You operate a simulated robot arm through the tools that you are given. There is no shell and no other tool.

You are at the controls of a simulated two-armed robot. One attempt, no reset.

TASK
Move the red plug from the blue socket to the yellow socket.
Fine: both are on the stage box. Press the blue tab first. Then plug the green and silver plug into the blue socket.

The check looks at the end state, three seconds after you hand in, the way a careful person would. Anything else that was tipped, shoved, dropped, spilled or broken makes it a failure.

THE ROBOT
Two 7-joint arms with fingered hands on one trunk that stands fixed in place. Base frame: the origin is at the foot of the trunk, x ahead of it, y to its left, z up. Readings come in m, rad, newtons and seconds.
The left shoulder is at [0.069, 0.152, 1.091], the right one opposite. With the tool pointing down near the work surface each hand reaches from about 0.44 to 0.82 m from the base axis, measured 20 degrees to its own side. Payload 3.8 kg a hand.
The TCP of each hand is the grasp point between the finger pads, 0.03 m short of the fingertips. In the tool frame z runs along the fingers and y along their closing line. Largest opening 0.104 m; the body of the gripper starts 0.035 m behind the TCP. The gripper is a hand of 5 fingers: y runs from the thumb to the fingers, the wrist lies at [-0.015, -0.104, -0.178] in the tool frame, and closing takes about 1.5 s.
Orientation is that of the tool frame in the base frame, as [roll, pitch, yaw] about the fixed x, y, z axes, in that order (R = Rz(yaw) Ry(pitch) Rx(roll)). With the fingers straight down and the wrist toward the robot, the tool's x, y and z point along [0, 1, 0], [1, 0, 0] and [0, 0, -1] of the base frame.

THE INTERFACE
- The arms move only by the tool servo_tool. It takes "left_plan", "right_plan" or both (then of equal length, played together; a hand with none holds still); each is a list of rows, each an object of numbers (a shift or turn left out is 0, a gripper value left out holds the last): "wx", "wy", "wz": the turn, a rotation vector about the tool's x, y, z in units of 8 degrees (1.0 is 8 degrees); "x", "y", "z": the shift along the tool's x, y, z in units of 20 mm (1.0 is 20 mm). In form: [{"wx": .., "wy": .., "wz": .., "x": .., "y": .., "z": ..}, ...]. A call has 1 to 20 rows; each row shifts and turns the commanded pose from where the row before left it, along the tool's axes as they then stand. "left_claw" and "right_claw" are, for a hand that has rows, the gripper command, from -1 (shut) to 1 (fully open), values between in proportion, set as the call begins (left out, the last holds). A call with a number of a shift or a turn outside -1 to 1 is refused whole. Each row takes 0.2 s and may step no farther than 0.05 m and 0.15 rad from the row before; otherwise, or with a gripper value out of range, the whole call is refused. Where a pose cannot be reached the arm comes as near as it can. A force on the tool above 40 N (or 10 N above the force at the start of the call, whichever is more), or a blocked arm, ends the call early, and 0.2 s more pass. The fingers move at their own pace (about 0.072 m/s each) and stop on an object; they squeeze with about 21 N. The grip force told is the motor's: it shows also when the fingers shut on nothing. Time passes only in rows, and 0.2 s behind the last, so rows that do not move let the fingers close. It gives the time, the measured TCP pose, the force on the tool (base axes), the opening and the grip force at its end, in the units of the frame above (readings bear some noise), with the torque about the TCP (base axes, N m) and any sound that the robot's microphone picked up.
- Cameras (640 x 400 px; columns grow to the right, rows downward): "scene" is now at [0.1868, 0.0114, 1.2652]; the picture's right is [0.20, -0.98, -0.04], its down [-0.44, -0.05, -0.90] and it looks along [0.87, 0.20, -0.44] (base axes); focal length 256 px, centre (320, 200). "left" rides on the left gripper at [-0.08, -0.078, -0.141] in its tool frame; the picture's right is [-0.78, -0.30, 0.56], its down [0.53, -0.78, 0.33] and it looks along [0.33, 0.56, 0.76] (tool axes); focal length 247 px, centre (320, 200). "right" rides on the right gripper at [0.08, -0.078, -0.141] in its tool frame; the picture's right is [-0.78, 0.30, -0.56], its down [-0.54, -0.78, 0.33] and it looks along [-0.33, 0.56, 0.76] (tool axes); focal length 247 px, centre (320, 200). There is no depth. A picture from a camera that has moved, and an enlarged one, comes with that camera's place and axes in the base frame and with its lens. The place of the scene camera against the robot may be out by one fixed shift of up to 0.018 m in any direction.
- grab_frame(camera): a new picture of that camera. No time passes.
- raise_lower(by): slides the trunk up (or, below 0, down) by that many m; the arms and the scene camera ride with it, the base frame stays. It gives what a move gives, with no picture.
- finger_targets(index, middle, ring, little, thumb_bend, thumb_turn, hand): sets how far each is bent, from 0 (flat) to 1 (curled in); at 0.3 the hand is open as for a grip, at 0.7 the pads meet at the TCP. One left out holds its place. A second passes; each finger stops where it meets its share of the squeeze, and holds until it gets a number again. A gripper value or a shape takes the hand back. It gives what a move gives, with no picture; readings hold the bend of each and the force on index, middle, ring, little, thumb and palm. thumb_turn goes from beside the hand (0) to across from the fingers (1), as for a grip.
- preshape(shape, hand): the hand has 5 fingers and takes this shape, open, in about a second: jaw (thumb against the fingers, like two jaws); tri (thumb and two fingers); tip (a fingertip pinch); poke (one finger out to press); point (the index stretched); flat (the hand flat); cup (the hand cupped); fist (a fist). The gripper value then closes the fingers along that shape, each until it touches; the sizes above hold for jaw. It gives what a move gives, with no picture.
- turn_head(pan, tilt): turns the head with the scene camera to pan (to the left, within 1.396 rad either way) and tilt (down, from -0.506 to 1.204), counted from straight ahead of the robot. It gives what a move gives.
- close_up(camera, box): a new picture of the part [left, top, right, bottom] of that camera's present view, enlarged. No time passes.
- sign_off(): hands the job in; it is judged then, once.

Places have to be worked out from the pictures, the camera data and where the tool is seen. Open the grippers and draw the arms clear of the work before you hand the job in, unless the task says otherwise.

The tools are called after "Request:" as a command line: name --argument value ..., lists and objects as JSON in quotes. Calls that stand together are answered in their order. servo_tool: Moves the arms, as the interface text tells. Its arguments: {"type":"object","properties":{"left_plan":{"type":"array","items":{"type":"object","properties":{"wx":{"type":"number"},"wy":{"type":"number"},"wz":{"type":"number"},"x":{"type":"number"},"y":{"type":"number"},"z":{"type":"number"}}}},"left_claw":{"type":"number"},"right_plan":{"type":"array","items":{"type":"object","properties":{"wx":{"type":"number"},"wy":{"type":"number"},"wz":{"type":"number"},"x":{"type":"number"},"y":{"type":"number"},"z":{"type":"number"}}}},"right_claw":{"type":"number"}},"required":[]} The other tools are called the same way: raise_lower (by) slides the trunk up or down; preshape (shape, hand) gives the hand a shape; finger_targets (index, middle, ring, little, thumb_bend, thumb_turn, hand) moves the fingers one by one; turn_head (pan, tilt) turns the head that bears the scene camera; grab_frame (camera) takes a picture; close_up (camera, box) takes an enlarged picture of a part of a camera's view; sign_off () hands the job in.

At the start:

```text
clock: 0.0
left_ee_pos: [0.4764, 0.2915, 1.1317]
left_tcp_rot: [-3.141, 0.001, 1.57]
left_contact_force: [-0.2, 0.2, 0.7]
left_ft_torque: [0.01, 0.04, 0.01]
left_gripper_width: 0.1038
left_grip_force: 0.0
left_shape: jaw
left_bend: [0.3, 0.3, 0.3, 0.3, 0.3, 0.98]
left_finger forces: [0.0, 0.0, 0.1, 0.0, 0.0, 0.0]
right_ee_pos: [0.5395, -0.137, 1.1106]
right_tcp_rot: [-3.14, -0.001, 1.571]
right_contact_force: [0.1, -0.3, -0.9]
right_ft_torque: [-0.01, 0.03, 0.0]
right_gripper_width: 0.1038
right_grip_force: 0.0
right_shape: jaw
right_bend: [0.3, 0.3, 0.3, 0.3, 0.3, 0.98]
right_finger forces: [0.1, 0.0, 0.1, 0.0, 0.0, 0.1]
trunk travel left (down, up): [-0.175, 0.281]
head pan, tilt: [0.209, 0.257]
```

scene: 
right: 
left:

> **AIM**
Look through the material above and print exactly the lines from the one containing "- grab_frame(camera): a" to the one containing "- raise_lower(by): slides", both included, and nothing more. The answer is a numbered list with one line in each place and no blank lines.

> **THE REPLY**
1. - grab_frame(camera): a new picture of that camera. No time passes.
2. - raise_lower(by): slides the trunk up (or, below 0, down) by that many m; the arms and the scene camera ride with it, the base frame stays. It gives what a move gives, with no picture.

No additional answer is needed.